The Structure of Glyoxal Dihydrazone and Synthesis, Characterization, and Iodine Doping of Unsubstituted Polyazine
Benjamin Chaloner-Gill, Clair J. Cheer, James E. Roberts, William B. Euler, Macromolecules, 1990, 23, 4597 – 4603
Abstract
The unsubstituted polyazine, –[N=CH–CH=N]x–, has been synthesized from glyoxal dihydrazone and glyoxal. An X-ray crystal structure was done on the monomer glyoxal dihydrazone; it crystallized in space group P21/a with cell constants a = 7.744 (4) Å, b = 4.113 (1) Å, and β = 115.66 (3)° and Z = 2; intensity data were collected in the range 3.5 ≤ 2θ ≤ 60°. Refinement to convergence of the 683 independent reflections, I > 3σ(I), resulted in final anisotropic R = 0.056 and Rw = 0.059. The monomer is planar with a carbon-nitrogen double bond (1.278 Å) in the E conformation and a short carbon-carbon single bond (1.433 Å) in the anti conformation, similar to the methyl-substituted analogue, 2,3-butanedione dihydrazone.
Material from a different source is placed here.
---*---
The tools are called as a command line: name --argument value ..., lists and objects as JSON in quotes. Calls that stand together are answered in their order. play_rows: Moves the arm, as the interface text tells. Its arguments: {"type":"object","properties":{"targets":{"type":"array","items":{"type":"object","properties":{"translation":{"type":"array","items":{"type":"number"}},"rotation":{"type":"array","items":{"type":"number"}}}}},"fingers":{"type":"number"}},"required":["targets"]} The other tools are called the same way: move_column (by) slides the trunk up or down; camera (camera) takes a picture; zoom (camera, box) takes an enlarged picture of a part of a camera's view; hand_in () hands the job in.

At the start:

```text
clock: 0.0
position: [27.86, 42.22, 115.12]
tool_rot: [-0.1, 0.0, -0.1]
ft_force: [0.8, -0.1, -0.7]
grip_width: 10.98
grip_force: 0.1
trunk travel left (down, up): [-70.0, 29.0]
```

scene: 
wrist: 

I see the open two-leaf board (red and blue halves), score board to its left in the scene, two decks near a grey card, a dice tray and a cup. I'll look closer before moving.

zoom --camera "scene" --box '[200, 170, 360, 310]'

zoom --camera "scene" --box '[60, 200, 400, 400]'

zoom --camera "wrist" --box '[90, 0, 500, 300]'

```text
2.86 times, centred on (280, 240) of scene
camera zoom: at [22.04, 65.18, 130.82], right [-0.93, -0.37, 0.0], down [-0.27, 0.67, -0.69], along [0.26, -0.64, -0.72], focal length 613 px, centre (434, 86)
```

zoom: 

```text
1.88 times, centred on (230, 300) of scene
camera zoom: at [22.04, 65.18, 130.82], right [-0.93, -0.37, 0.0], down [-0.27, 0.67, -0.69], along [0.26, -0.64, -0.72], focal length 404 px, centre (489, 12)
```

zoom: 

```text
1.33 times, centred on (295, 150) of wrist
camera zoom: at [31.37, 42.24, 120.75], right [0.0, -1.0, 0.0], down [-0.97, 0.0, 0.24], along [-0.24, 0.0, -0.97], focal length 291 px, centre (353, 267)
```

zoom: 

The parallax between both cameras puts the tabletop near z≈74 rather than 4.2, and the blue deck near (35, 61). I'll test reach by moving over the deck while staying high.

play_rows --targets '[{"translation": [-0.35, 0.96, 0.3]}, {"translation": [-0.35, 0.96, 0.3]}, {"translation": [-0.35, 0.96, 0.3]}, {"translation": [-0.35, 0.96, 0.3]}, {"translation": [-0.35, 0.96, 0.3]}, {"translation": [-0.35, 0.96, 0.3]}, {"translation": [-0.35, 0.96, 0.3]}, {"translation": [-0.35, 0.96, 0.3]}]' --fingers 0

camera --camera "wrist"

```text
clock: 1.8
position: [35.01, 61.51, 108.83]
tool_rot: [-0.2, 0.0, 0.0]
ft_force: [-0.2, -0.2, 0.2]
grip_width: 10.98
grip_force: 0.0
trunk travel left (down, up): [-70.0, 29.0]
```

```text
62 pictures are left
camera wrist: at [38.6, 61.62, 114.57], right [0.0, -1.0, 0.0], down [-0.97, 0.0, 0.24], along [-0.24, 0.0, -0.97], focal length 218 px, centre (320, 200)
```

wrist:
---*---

The polymer also appears to adopt the anti-E conformation and so is directly comparable to trans-polyacetylene. Both IR and solid-state NMR analyses show the presence of hydroxy-bearing defect sites; the azines are formed by an addition-elimination condensation, and the defects arise from sites where addition occurs but the subsequent elimination does not. Polyazine can be doped with iodine to give powders with room-temperature, pressed-pellet conductivities only as high as 1 × 10–6 Ω–1cm–1 because of the sp3 defects found along the polymer chain. The IR spectra of the doped materials indicate that the charge carrier is a bipolaron having a nitrogen-nitrogen or carbon-carbon double bond.